Many colleges "continue to use admissions policies that disproportionately and gratuitously benefit students from white and affluent families," according to a new report on admissions from the Institute for Higher Education Policy, financed by the Joyce Foundation.
"Such policies judge applicants based on factors like whether and where their parents attended college, the resources and connections of the high school they attend, and their ability to afford expensive test preparation materials, rather than their academic potential," says the report, "Realizing the Mission of Higher Education Through Equitable Admissions Policies."
"The nation was understandably outraged when news of the Varsity Blues scandal broke, revealing both how far some affluent families are willing to go to ensure their children attend well-resourced institutions and how the admissions process can be manipulated to accommodate them," the report adds. "While the federal investigation made clear the illegal ways those with resources can work the admissions process to their advantage, there are many legal and widely accepted ways that students from privileged backgrounds benefit from recruitment, admissions, and enrollment policies and practices."
As a result, the report says, "white students are consistently overrepresented at colleges and universities in ways that cannot be explained by the demographics of nearby communities. This is especially true at selective institutions, which is troubling given that Black, Latinx, Indigenous, and underrepresented AAPI communities and students from low-income backgrounds who attend such institutions are more likely to graduate and experience stronger post-college outcomes than those who attend less selective institutions."
Specifically, the report takes aim at eight policies used by many colleges:
- Colleges should adjust their policies on recruiting students to focus on minority students, poor students and students who may not be the colleges’ prime target. "Research suggests that many institutions -- particularly those best positioned to invest financially in underserved students’ success -- prioritize recruiting white and affluent high schoolers to the detriment of students of color and low-income, first-generation, rural, adult, and community college transfer students." In particular, the report criticized public colleges: "Public universities too often devote resources to recruiting wealthy out-of-state students." (This criticism echoes a recent paper published by Karina Salazar of the University of Arizona and Ozan Jaquette and Crystal Han, both of the University of California, Los Angeles.)

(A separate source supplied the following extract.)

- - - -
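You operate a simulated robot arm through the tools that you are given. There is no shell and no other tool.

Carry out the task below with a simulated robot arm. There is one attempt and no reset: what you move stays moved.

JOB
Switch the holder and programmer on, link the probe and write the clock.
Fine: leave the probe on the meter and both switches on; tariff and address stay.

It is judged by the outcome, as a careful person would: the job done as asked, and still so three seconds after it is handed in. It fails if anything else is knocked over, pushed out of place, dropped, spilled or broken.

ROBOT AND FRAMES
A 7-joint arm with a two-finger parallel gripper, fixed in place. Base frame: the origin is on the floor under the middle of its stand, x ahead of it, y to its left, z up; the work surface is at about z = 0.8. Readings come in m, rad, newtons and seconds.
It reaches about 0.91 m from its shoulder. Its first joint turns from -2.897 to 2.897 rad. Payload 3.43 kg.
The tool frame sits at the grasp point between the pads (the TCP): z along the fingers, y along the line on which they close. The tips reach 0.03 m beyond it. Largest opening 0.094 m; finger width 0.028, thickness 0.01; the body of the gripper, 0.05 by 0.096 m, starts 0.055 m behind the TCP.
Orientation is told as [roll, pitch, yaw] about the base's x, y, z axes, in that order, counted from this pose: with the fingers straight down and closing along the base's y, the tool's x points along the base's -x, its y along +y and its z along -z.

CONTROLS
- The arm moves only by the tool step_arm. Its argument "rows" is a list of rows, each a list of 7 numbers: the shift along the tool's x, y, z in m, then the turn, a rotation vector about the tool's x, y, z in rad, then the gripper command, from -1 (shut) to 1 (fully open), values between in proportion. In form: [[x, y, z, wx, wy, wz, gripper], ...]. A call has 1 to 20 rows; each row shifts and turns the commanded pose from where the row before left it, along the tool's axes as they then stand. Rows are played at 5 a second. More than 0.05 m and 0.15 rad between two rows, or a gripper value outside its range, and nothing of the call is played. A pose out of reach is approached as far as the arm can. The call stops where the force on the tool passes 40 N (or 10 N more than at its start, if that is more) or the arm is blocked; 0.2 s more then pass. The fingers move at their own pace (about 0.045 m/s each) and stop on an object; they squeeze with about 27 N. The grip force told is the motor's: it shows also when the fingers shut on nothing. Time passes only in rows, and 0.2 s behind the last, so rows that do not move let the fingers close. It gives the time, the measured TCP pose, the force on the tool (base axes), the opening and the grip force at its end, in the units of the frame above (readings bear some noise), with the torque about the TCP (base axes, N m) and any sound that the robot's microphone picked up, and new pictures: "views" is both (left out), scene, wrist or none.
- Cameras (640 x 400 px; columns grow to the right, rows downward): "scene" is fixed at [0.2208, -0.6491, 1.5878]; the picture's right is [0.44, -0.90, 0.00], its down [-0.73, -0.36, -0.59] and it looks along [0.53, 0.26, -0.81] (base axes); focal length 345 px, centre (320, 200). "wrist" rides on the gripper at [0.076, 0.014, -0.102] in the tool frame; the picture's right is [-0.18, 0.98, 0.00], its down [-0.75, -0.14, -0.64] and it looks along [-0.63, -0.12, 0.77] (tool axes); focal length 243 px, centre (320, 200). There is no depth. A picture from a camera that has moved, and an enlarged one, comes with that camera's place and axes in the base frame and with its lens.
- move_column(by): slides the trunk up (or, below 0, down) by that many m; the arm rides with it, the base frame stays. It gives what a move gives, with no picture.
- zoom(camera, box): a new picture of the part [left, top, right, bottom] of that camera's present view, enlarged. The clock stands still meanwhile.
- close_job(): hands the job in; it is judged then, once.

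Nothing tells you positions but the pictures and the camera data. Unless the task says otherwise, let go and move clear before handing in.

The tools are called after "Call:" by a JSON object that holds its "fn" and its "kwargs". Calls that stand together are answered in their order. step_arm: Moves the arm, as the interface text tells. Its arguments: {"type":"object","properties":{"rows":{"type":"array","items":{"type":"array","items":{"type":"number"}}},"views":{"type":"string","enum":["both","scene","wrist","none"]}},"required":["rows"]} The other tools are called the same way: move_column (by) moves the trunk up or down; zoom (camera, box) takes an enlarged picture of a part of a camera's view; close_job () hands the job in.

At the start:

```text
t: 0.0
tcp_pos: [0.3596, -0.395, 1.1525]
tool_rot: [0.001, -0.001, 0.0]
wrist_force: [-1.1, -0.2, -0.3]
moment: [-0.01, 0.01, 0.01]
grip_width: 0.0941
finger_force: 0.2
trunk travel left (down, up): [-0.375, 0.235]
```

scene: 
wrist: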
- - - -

- Rethink "demonstrated interest" policies. These policies favor applicants who have shown interest in a college by, for example, visiting the college or calling a faculty member to talk about the college. "When any institution -- even those with equitable recruitment strategies in place -- considers demonstrated interest in admissions decisions, it privileges students who can afford to visit campus," the report says. "Travel costs make participating in on-campus events too costly and difficult to access for many rural students and students from low-income backgrounds. For example, at one medium-sized selective university, 81 percent of students who made in-person visits to catch the eye of college recruiters identified as white and lived relatively close to campus."
- Eliminate early-decision programs, which require applicants who are admitted to enroll. "Applying to college is a multi-step process that requires applicants to make many decisions about where to apply and when they will submit their application. Many colleges and universities offer multiple deadlines to submit applications, including ‘early decision’ or ‘early action’ deadlines," the report says. "Through early admissions policies, institutions have created a tiered approach to their application deadlines that turns a positive unwritten rule -- being an ‘early bird’ -- into a policy that advantages applicants with the most resources. Students who submit early decision applications receive a boost in their admissions chances simply because they can apply early in the admissions cycle to one institution -- a luxury many students from low-income backgrounds do not have."
- End legacy admissions, which favor the children or other relatives of alumni. "These separate and unequal pathways are deeply problematic," the report says. "Our higher education system has historically been closed to Black, Latinx, Indigenous, and underrepresented Asian American and Pacific Islander (AAPI) communities, while rising tuition costs deter students from low-income backgrounds from enrolling. Legacy policies reinforce those inequities by typically privileging White and wealthy students whose families have had access to college for generations, while limiting the economic mobility that can come from a college degree for non-White and non-wealthy students." The report also notes that one reason colleges give for legacy admissions policies may not be true. "Institutions may believe they cannot eliminate legacy preferences because doing so will reduce alumni giving and hurt their endowment growth. However, an analysis of the top 100 universities in U.S. News & World Report between 1998 and 2008 shows that prioritizing legacy students in admission decisions has no statistically significant impact on alumni giving behavior, even if the university has high levels of alumni giving. Also, the seven universities in the study that dropped legacy policies between 1998 and 2007 saw no immediate decline in donations after making the policy change."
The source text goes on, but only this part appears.